begin RAW DATA

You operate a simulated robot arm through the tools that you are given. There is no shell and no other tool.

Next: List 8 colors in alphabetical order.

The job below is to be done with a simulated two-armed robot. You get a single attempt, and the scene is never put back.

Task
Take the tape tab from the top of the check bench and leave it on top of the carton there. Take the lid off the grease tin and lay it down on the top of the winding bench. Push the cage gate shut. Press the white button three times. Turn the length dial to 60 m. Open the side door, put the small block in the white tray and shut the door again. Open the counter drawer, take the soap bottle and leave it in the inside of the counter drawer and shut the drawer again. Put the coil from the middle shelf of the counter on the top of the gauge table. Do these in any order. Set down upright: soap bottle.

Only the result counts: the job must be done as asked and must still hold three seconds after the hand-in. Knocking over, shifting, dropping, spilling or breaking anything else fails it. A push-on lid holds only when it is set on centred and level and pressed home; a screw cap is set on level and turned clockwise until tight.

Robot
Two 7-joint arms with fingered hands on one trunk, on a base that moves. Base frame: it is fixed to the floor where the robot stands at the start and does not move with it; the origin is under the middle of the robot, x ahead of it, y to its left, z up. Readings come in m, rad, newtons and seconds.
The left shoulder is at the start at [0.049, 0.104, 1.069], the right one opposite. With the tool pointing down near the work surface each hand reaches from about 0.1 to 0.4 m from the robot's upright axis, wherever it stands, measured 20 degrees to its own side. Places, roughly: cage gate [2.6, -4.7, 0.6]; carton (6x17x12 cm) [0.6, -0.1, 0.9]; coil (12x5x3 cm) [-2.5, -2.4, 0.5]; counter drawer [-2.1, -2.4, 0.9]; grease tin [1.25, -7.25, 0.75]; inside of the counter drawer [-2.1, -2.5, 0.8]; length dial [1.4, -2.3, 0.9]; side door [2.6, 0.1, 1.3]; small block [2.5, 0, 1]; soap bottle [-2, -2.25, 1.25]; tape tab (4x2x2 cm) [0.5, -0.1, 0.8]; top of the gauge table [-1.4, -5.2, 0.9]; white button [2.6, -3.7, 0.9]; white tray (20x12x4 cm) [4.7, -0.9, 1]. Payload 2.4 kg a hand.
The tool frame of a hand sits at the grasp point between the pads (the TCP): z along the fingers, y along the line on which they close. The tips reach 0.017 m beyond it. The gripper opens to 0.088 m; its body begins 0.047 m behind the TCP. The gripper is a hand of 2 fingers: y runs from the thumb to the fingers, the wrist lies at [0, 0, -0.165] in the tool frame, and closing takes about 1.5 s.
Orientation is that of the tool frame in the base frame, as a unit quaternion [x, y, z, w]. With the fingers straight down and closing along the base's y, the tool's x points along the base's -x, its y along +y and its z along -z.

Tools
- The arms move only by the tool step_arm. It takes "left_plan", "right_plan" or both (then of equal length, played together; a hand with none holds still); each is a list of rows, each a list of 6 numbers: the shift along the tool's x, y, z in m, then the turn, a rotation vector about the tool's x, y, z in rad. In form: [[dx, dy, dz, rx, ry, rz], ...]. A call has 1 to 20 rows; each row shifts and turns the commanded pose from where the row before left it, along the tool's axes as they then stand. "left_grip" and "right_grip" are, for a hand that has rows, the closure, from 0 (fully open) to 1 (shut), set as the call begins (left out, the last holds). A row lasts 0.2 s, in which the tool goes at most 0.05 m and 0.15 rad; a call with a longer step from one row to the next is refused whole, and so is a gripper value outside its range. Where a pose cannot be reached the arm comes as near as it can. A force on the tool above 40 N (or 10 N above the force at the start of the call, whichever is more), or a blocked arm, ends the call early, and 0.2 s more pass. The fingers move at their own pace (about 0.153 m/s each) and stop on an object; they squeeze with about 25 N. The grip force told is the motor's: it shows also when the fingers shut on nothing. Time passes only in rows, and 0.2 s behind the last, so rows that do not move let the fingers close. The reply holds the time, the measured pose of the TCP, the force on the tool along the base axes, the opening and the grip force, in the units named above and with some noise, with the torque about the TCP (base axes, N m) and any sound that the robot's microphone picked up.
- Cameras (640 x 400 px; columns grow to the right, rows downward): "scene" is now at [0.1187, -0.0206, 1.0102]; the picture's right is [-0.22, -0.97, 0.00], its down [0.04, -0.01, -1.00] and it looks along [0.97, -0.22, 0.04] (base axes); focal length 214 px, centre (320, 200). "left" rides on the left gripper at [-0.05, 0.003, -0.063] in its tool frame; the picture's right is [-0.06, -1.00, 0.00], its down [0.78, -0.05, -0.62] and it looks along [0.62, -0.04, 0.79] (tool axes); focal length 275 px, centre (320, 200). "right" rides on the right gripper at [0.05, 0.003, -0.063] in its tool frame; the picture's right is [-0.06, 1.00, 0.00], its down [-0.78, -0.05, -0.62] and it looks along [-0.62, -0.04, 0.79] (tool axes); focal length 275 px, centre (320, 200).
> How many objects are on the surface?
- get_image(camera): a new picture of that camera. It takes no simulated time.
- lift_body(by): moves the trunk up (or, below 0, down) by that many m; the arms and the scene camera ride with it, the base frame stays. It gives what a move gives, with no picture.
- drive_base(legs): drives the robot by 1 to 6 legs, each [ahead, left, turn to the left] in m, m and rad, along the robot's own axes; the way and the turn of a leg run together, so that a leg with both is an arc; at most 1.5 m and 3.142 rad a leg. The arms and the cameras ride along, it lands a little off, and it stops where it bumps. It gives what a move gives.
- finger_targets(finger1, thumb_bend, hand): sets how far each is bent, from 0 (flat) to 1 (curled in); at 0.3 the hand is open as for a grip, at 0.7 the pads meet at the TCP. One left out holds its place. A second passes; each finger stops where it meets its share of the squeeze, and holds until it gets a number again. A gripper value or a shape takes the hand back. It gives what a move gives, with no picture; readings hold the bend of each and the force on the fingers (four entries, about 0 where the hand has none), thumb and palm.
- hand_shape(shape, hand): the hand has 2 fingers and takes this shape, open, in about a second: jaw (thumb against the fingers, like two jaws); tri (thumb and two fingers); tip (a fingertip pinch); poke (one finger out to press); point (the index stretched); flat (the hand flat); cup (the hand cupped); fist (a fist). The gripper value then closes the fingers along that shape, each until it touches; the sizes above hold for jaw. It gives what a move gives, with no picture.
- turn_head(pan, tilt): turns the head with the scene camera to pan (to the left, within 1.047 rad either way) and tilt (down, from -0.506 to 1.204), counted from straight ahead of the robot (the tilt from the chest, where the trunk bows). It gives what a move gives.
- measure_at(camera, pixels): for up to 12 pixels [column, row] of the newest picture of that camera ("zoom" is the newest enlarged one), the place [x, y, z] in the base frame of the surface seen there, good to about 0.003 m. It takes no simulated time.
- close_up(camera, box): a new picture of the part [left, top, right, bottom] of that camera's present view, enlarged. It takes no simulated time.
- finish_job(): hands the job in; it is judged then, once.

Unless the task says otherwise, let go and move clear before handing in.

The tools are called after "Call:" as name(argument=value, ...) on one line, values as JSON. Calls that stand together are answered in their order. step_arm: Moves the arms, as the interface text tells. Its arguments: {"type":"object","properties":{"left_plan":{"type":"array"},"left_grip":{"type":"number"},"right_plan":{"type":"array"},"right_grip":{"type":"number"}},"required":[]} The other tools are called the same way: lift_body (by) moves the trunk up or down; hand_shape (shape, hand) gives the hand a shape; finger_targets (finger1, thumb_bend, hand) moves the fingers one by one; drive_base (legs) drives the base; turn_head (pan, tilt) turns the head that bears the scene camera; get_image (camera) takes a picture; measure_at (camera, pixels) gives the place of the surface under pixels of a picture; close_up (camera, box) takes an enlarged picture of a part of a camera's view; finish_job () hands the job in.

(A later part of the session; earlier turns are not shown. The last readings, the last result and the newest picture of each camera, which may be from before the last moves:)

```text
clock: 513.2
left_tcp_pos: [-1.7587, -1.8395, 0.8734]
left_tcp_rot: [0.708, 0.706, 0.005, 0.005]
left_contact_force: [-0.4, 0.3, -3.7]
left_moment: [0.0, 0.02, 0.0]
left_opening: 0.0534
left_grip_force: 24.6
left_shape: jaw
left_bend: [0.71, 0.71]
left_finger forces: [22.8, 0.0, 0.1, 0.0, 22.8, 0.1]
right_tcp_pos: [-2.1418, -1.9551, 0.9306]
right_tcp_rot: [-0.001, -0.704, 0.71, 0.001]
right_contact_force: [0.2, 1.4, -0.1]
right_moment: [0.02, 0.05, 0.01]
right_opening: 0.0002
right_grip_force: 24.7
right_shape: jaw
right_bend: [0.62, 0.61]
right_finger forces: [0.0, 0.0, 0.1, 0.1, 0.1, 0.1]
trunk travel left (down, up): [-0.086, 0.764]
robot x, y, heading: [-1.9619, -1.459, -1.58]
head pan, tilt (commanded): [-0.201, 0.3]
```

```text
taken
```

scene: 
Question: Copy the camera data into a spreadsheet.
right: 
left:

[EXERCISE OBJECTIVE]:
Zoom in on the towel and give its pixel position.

end RAW DATA

[EXERCISE OBJECTIVE]:
Quote word for word every line from the one that has "on the surface?" through the one that has "- finger_targets(finger1, thumb_bend, hand): sets".

[RESPONSE]:
> How many objects are on the surface?
- get_image(camera): a new picture of that camera. It takes no simulated time.
- lift_body(by): moves the trunk up (or, below 0, down) by that many m; the arms and the scene camera ride with it, the base frame stays. It gives what a move gives, with no picture.
- drive_base(legs): drives the robot by 1 to 6 legs, each [ahead, left, turn to the left] in m, m and rad, along the robot's own axes; the way and the turn of a leg run together, so that a leg with both is an arc; at most 1.5 m and 3.142 rad a leg. The arms and the cameras ride along, it lands a little off, and it stops where it bumps. It gives what a move gives.
- finger_targets(finger1, thumb_bend, hand): sets how far each is bent, from 0 (flat) to 1 (curled in); at 0.3 the hand is open as for a grip, at 0.7 the pads meet at the TCP. One left out holds its place. A second passes; each finger stops where it meets its share of the squeeze, and holds until it gets a number again. A gripper value or a shape takes the hand back. It gives what a move gives, with no picture; readings hold the bend of each and the force on the fingers (four entries, about 0 where the hand has none), thumb and palm.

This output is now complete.